TASK. Copy out exactly the lines from the first line of the material below through the line containing "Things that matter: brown", and nothing beyond them.

Rows from a dataset of robot sessions
● ● ● ● ●

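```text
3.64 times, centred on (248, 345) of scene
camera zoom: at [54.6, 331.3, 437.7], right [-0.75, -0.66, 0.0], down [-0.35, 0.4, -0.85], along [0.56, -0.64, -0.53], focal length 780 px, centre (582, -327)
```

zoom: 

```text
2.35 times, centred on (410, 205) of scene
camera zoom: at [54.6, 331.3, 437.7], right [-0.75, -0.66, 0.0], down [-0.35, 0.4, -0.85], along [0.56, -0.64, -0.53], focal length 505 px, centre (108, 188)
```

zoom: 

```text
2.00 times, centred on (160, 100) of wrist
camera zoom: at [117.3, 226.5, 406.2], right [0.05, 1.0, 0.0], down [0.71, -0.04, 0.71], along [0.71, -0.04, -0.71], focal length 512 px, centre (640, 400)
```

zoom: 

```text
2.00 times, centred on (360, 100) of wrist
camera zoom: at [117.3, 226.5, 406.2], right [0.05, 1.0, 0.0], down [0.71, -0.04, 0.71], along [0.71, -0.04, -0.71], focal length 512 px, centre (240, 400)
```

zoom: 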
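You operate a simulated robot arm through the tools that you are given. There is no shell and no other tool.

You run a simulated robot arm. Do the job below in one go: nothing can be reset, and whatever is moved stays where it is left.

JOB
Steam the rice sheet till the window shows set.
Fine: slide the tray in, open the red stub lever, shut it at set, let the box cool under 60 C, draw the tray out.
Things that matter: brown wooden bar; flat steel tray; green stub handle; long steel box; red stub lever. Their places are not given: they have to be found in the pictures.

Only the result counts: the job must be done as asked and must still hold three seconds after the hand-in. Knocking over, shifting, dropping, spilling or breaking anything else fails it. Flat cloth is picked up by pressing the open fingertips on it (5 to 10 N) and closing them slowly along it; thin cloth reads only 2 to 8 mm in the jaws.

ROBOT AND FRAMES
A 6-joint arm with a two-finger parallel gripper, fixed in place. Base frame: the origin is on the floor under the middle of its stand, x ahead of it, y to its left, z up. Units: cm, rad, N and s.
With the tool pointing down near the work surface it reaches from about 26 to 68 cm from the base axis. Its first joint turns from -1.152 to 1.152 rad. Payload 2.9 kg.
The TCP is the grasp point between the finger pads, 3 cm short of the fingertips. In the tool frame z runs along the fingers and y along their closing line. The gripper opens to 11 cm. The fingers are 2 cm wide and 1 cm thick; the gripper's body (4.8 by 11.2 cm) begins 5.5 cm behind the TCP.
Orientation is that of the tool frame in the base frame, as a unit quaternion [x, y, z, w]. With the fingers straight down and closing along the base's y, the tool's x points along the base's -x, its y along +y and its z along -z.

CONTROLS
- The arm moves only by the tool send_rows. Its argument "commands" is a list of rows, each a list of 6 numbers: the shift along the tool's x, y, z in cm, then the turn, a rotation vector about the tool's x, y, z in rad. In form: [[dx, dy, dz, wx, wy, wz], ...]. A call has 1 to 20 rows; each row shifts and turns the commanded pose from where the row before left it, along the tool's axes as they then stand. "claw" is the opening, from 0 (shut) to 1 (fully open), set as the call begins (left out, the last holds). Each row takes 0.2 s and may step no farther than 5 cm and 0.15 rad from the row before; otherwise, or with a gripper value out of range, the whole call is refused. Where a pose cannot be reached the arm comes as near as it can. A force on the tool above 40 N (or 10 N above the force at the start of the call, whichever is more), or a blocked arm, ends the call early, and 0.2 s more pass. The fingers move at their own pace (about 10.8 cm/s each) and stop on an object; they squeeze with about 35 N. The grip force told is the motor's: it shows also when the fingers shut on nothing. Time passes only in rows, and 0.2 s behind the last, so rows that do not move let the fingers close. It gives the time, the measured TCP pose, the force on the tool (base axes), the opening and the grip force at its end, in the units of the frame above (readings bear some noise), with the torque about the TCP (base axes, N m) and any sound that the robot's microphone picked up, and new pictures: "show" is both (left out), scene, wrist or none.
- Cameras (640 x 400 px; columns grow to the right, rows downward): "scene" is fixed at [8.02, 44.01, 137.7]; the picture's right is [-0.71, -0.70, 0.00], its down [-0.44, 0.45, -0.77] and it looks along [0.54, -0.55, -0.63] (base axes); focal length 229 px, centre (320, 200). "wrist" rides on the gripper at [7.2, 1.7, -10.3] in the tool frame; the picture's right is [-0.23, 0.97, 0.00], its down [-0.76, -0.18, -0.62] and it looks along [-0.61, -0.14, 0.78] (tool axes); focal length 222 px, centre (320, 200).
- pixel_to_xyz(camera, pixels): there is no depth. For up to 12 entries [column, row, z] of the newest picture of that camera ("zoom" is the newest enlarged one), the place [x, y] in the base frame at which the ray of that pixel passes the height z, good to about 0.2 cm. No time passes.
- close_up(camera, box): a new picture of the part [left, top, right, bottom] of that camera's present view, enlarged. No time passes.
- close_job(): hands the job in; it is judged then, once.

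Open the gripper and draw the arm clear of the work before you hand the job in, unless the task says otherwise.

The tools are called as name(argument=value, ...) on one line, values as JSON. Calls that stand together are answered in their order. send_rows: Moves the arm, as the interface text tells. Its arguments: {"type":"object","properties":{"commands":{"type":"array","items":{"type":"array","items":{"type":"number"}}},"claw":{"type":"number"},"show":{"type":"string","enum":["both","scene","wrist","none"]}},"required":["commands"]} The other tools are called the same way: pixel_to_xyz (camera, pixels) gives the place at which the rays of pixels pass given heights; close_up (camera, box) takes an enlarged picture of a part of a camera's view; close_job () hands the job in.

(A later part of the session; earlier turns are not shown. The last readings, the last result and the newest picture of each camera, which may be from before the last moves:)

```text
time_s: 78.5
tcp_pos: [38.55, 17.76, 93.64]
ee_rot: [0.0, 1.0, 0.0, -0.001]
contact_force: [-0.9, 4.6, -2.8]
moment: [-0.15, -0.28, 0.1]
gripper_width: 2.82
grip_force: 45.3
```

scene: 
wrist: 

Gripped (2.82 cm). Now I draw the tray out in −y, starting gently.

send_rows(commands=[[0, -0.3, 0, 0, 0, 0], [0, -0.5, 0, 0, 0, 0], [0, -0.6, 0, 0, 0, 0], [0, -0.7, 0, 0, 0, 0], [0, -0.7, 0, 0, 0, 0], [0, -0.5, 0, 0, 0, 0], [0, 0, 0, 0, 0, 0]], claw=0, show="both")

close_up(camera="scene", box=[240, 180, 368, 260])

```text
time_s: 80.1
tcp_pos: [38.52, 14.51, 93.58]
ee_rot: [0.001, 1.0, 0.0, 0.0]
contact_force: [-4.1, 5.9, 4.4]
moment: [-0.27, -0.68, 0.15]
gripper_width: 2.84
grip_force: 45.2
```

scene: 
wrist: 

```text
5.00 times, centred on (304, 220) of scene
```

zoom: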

● ● ● ● ●

SOLUTION TO THE EXERCISE.
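```text
3.64 times, centred on (248, 345) of scene
camera zoom: at [54.6, 331.3, 437.7], right [-0.75, -0.66, 0.0], down [-0.35, 0.4, -0.85], along [0.56, -0.64, -0.53], focal length 780 px, centre (582, -327)
```

zoom: 

```text
2.35 times, centred on (410, 205) of scene
camera zoom: at [54.6, 331.3, 437.7], right [-0.75, -0.66, 0.0], down [-0.35, 0.4, -0.85], along [0.56, -0.64, -0.53], focal length 505 px, centre (108, 188)
```

zoom: 

```text
2.00 times, centred on (160, 100) of wrist
camera zoom: at [117.3, 226.5, 406.2], right [0.05, 1.0, 0.0], down [0.71, -0.04, 0.71], along [0.71, -0.04, -0.71], focal length 512 px, centre (640, 400)
```

zoom: 

```text
2.00 times, centred on (360, 100) of wrist
camera zoom: at [117.3, 226.5, 406.2], right [0.05, 1.0, 0.0], down [0.71, -0.04, 0.71], along [0.71, -0.04, -0.71], focal length 512 px, centre (240, 400)
```

zoom: 
You operate a simulated robot arm through the tools that you are given. There is no shell and no other tool.

You run a simulated robot arm. Do the job below in one go: nothing can be reset, and whatever is moved stays where it is left.

JOB
Steam the rice sheet till the window shows set.
Fine: slide the tray in, open the red stub lever, shut it at set, let the box cool under 60 C, draw the tray out.
Things that matter: brown wooden bar; flat steel tray; green stub handle; long steel box; red stub lever. Their places are not given: they have to be found in the pictures.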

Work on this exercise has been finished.